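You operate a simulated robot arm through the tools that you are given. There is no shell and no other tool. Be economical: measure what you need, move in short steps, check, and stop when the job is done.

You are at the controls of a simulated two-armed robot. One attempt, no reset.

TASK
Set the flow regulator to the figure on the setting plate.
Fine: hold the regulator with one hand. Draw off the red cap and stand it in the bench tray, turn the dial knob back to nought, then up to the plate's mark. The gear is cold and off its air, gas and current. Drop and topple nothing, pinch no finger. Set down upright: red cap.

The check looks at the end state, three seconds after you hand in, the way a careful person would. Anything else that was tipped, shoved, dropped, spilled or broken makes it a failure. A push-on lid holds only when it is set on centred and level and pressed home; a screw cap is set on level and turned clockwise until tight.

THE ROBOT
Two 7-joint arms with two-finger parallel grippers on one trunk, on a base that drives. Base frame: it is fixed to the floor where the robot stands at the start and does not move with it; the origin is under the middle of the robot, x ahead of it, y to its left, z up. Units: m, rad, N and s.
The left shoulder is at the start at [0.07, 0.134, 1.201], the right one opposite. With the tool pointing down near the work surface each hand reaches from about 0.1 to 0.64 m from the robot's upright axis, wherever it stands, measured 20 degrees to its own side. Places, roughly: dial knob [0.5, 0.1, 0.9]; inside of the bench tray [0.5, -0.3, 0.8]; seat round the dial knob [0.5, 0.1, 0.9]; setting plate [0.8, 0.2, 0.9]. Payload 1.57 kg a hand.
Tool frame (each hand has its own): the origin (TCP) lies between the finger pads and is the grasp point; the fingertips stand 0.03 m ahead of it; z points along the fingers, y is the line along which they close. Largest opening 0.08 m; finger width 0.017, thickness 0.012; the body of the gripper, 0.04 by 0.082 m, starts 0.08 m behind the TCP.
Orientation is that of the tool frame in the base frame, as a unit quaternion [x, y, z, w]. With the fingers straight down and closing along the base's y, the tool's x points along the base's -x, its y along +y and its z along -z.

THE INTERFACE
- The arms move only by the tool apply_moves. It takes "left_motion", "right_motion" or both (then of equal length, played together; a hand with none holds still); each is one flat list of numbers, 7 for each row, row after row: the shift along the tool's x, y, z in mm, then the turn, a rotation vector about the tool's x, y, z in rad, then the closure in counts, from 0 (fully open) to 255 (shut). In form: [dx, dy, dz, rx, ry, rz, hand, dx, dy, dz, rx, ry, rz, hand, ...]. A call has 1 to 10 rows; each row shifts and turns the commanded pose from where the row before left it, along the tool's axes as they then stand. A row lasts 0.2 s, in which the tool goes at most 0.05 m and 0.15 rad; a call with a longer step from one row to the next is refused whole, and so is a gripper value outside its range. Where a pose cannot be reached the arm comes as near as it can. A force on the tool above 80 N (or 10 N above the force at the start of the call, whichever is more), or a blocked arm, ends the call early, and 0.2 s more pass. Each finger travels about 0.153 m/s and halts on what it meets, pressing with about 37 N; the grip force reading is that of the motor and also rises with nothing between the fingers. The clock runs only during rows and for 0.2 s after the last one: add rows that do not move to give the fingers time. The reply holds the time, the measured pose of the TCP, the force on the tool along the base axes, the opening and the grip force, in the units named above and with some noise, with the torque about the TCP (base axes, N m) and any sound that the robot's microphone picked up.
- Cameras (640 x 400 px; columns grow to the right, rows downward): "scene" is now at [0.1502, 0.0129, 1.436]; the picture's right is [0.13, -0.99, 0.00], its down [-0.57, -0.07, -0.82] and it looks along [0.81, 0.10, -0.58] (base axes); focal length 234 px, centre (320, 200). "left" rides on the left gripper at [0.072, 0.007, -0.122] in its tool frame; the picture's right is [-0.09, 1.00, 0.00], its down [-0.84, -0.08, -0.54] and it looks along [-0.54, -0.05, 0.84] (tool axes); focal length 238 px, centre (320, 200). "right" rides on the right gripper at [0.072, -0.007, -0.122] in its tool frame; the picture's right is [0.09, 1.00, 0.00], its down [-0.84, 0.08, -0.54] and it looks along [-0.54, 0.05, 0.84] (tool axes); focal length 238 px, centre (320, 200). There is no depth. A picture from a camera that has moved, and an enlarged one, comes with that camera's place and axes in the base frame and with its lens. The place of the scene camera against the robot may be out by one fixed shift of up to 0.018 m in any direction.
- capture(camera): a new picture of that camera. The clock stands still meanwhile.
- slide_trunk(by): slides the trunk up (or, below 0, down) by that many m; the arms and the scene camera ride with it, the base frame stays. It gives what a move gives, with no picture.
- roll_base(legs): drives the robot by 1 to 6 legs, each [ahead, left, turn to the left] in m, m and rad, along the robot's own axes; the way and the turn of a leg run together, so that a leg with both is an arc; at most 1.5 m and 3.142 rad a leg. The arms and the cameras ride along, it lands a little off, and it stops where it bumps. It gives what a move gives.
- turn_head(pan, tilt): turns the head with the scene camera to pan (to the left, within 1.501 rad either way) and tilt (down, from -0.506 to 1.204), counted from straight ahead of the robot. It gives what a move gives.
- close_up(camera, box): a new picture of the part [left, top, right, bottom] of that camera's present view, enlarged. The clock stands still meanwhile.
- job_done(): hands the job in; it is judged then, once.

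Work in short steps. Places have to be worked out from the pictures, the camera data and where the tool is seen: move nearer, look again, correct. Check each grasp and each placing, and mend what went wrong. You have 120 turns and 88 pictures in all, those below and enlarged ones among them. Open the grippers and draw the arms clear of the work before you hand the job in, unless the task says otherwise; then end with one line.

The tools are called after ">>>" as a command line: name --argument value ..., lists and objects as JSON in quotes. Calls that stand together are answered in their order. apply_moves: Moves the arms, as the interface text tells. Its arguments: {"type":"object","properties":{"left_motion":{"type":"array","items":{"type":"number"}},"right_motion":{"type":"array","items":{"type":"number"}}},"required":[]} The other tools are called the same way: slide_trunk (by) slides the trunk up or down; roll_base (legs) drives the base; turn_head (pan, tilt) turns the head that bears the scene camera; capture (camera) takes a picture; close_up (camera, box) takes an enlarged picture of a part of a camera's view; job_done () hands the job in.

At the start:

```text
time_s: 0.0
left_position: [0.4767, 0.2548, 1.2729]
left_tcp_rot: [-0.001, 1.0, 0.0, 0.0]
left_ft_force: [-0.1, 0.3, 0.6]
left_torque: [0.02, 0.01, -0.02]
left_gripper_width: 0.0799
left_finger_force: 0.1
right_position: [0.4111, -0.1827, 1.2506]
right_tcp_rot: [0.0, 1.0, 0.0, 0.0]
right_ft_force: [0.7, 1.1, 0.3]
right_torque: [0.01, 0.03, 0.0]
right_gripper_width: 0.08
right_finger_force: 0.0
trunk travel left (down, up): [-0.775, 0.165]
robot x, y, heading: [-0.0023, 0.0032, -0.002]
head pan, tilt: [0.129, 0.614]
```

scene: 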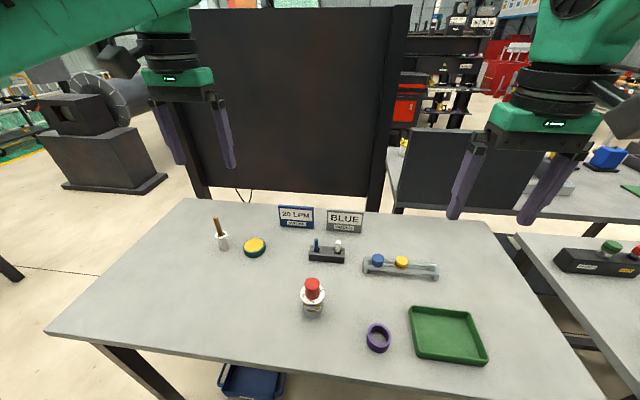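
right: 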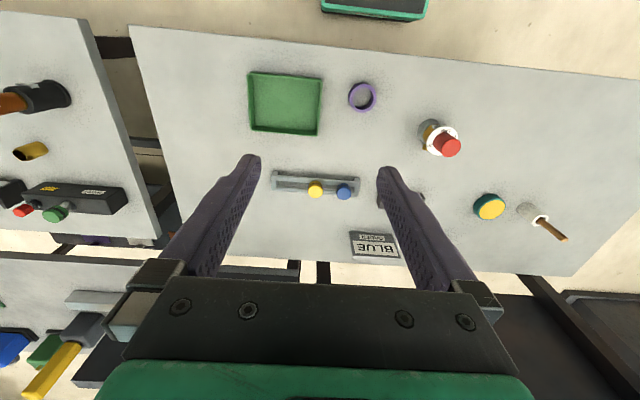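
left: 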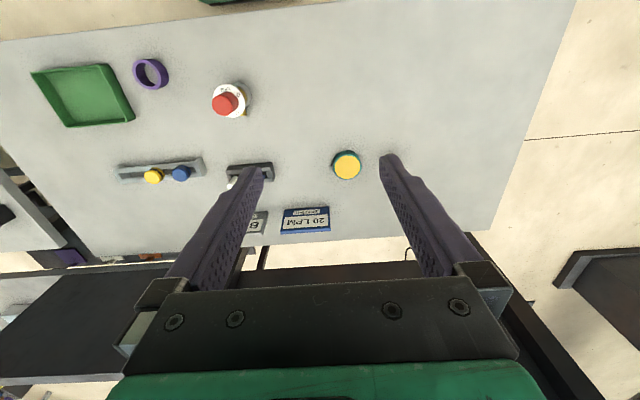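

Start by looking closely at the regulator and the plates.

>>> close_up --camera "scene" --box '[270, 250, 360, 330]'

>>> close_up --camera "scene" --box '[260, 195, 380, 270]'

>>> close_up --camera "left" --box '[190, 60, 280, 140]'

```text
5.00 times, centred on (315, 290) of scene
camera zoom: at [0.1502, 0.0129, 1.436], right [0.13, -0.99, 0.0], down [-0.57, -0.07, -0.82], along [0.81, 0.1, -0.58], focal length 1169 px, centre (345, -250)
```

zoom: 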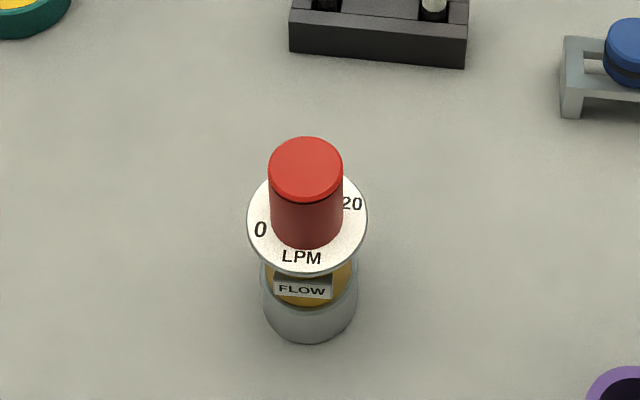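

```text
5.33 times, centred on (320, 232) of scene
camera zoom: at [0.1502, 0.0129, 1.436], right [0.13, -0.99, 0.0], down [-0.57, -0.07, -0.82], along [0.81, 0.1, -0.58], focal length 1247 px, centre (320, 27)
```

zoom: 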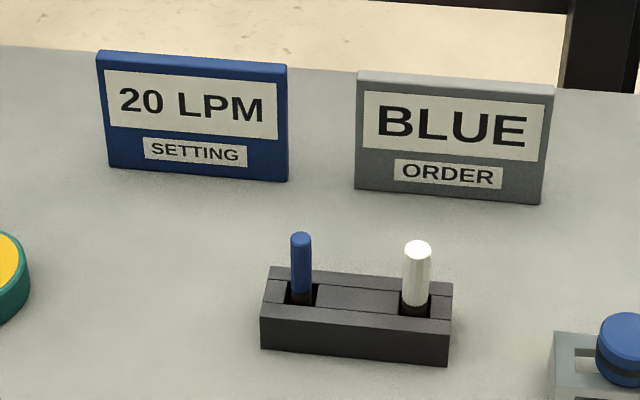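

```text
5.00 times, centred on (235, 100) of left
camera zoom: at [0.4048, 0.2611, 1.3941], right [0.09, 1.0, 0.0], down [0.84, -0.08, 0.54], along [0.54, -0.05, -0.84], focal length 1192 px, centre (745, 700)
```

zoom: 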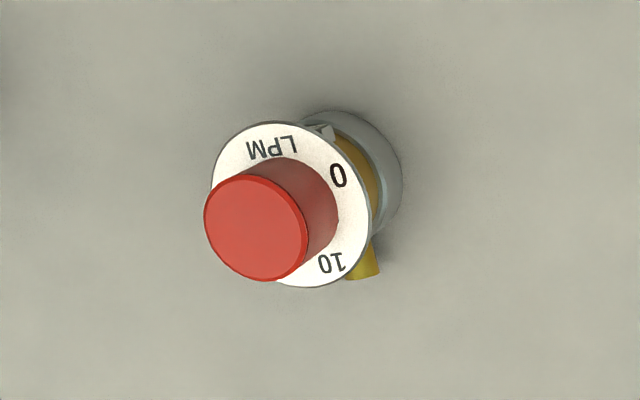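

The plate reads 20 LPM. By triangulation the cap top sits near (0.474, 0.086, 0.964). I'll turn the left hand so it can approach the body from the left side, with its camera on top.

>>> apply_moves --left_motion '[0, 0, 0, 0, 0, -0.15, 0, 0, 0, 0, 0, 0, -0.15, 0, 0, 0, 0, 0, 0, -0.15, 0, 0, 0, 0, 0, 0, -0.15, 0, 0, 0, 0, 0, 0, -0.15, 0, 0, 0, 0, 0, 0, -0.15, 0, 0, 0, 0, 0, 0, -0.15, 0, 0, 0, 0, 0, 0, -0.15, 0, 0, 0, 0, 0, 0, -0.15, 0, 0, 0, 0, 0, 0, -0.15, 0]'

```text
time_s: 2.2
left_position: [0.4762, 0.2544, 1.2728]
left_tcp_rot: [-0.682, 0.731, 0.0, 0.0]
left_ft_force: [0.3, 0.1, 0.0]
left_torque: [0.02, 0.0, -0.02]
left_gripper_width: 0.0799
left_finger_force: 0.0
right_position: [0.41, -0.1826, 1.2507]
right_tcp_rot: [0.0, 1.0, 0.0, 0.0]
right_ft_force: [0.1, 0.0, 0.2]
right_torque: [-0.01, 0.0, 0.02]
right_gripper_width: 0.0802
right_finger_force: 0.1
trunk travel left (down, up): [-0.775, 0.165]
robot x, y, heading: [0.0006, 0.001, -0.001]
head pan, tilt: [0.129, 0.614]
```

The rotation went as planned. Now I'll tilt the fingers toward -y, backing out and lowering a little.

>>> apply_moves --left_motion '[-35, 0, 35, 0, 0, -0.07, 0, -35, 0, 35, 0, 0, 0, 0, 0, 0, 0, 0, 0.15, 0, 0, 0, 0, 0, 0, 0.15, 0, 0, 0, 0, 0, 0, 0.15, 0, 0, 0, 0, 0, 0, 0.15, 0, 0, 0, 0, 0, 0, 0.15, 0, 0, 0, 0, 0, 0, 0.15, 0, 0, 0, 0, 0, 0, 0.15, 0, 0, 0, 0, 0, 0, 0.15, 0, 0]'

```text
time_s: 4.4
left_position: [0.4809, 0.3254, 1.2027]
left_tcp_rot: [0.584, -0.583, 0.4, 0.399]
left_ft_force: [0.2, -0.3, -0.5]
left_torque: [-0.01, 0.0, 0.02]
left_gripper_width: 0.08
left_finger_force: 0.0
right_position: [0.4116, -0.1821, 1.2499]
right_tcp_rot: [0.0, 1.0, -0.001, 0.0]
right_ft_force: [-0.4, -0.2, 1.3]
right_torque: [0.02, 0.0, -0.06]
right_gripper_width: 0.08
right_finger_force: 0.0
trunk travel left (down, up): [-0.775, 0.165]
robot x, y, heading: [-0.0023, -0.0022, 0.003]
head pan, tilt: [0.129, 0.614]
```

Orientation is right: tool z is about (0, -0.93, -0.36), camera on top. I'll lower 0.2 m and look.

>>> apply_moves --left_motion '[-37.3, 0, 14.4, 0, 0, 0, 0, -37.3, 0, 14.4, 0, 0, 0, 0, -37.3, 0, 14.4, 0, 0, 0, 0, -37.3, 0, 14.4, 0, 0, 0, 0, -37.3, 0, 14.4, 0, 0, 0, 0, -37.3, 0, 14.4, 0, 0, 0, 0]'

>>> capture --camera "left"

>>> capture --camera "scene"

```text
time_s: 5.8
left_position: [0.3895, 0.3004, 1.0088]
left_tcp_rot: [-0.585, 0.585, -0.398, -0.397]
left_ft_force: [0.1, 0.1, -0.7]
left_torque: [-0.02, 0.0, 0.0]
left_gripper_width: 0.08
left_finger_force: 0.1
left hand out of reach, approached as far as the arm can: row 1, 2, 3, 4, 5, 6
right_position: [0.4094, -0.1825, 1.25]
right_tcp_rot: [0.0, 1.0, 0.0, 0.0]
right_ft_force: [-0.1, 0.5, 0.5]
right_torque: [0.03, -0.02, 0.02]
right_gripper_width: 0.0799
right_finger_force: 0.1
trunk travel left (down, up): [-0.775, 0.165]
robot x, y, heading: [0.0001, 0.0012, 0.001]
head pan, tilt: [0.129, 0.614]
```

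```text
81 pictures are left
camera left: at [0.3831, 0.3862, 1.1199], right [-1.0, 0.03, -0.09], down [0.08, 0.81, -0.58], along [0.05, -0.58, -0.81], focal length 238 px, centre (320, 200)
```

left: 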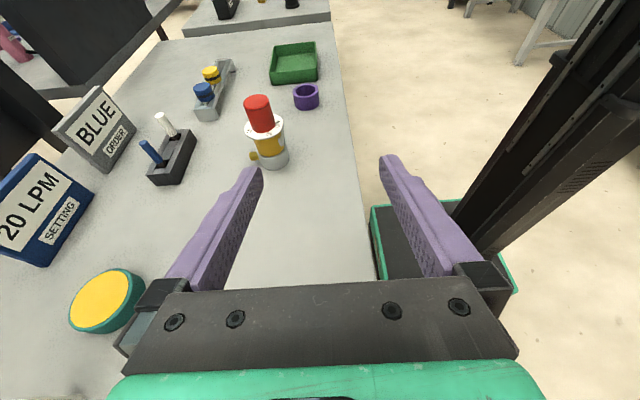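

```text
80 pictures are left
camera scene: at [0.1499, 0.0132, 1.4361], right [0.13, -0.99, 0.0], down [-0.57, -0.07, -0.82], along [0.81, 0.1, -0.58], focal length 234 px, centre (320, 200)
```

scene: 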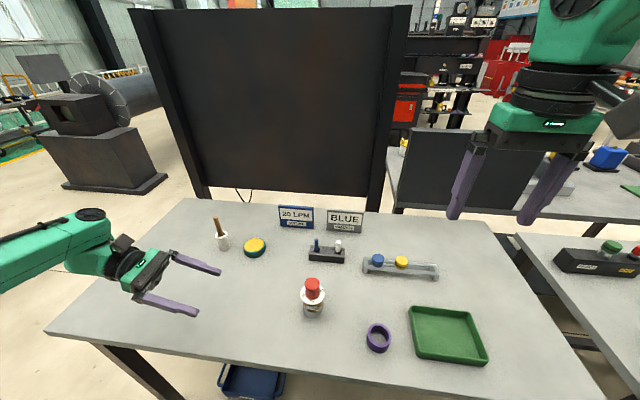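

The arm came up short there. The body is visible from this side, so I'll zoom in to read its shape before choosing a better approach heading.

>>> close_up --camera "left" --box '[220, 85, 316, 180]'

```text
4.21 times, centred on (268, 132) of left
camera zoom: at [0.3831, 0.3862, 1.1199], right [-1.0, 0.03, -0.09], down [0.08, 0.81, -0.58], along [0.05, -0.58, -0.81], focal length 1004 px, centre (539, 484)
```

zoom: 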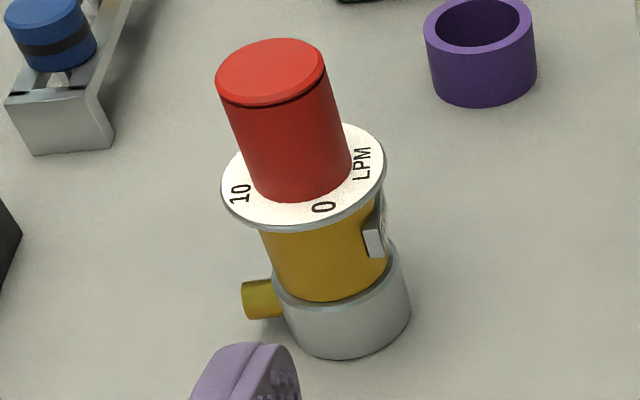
----------------
> _Task goal_:
Exactly as they appear, please write out the lines from the opening of the listing above down to the line containing "Two 7-joint arms", with both end lines included. Set them out as a list numbered 1., 2., 3. and so on, without blank lines.

> _Full response_:
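1. You operate a simulated robot arm through the tools that you are given. There is no shell and no other tool. Be economical: measure what you need, move in short steps, check, and stop when the job is done.
2. You are at the controls of a simulated two-armed robot. One attempt, no reset.
3. TASK
4. Set the flow regulator to the figure on the setting plate.
5. Fine: hold the regulator with one hand. Draw off the red cap and stand it in the bench tray, turn the dial knob back to nought, then up to the plate's mark. The gear is cold and off its air, gas and current. Drop and topple nothing, pinch no finger. Set down upright: red cap.
6. The check looks at the end state, three seconds after you hand in, the way a careful person would. Anything else that was tipped, shoved, dropped, spilled or broken makes it a failure. A push-on lid holds only when it is set on centred and level and pressed home; a screw cap is set on level and turned clockwise until tight.
7. THE ROBOT
8. Two 7-joint arms with two-finger parallel grippers on one trunk, on a base that drives. Base frame: it is fixed to the floor where the robot stands at the start and does not move with it; the origin is under the middle of the robot, x ahead of it, y to its left, z up. Units: m, rad, N and s.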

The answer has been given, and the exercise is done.